Schult, J., Hell, B., Päßler, K., & Schuler, H. (2013). Sex-Specific Differential Prediction of Academic Achievement by German Ability Tests. International Journal of Selection and Assessment, 21(1), 130-134. doi:10.1111/ijsa.12023

Materials on Schult et al. (2013)

Johannes says: "A cautionary tale of messy syntax and automation..."

readme

Version: V1
Data analysis finished: 2011-05-23
Article published: 2013-02-07
Replication files published: 2013-06-05
Software used: IBM SPSS Statistics 18, R 2.13.1

Below you find the syntax files used for the complete analysis. The individual steps are listed in master.sps.

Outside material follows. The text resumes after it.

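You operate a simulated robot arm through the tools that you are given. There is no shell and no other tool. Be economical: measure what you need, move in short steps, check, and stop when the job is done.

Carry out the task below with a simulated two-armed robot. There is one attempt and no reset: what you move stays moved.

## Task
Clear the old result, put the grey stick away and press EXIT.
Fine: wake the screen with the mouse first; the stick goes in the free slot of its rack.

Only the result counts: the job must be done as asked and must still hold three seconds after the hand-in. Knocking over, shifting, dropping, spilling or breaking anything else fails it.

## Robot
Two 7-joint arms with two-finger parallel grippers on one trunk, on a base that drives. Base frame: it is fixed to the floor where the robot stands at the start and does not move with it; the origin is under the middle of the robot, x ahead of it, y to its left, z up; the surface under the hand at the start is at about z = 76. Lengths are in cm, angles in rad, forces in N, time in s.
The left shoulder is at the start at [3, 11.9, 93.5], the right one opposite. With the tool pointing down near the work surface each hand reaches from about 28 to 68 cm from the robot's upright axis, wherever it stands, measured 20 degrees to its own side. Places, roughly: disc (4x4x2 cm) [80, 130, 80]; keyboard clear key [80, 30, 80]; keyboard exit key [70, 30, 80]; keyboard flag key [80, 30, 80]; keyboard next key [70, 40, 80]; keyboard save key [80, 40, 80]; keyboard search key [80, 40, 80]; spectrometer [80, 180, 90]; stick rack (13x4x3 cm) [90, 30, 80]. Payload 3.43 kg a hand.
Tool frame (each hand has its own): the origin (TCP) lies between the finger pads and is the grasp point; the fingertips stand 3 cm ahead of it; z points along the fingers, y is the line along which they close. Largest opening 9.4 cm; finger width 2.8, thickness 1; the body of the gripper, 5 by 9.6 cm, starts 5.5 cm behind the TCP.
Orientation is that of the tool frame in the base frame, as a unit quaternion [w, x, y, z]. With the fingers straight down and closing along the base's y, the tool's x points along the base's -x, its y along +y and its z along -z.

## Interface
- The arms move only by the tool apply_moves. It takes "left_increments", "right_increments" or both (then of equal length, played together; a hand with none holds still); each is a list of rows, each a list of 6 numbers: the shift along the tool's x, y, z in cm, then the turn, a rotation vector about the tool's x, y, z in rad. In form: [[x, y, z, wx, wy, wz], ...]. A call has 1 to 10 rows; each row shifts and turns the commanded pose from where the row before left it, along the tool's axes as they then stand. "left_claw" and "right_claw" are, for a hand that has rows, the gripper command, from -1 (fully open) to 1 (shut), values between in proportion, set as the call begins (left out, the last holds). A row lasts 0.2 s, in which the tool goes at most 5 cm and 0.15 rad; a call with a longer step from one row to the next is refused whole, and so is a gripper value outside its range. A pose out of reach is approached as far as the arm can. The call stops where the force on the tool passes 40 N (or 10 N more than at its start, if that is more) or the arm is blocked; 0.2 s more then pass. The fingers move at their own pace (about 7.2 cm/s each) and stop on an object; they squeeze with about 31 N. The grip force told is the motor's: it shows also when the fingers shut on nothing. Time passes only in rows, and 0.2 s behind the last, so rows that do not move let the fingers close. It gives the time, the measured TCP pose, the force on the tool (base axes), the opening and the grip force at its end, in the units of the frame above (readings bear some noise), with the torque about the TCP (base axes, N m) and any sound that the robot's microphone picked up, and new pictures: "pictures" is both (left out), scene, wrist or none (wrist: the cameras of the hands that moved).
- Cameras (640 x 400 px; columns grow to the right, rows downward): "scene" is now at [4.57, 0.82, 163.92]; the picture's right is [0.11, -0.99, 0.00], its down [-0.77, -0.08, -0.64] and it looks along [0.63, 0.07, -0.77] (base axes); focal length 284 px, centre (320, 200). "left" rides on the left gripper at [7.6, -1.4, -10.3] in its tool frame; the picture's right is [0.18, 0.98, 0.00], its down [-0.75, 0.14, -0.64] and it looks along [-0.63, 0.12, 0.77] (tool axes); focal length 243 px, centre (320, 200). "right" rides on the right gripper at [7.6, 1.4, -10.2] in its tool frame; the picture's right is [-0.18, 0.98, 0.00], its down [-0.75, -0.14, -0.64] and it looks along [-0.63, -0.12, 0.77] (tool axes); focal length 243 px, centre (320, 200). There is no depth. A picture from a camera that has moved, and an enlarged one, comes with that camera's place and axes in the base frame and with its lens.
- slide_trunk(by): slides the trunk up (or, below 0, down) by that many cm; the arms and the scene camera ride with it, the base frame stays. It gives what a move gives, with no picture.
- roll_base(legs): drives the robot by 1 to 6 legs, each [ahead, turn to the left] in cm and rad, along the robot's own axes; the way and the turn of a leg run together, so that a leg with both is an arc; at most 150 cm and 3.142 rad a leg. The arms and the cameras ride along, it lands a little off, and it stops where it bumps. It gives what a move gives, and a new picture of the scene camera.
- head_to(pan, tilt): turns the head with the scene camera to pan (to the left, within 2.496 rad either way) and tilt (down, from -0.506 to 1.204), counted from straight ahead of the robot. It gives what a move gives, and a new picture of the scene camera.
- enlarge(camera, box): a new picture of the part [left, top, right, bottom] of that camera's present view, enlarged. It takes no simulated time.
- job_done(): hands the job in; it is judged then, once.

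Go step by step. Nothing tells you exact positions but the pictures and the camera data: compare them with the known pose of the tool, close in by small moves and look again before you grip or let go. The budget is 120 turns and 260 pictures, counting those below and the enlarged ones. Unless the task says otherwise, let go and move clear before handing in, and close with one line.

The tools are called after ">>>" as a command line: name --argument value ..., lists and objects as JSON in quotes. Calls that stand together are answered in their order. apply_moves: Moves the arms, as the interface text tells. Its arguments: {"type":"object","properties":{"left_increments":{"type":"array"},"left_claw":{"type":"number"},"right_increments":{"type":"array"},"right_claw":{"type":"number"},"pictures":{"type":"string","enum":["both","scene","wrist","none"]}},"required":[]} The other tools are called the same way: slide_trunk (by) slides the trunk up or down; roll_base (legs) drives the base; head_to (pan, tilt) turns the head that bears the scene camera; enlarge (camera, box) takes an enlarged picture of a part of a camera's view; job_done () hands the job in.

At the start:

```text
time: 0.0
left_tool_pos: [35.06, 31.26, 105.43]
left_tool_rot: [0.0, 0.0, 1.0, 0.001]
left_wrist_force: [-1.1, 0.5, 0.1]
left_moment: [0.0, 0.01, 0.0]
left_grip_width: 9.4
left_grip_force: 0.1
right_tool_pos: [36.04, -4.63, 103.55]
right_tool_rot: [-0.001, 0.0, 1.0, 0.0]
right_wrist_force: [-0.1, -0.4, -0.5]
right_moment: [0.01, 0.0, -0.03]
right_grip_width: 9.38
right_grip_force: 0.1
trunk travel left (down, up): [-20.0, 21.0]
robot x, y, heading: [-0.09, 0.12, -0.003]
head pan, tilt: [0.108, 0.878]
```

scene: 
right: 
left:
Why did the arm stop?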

The analysis itself wasn't that complicated, but I made the attempt to minimize the number of manual steps between SPSS and the manuscript word processor file. While I think I succeeded, the syntax became a monster thanks to the heavy use of the OMS command.

The following syntax files read in three raw data files and create an interim data set for each of three samples. These new data sets contain the same variables in order to run the same differential prediction analsis in each sample without changing commands. Here it gets messy. NB: The raw data is not available online due to data privacy laws.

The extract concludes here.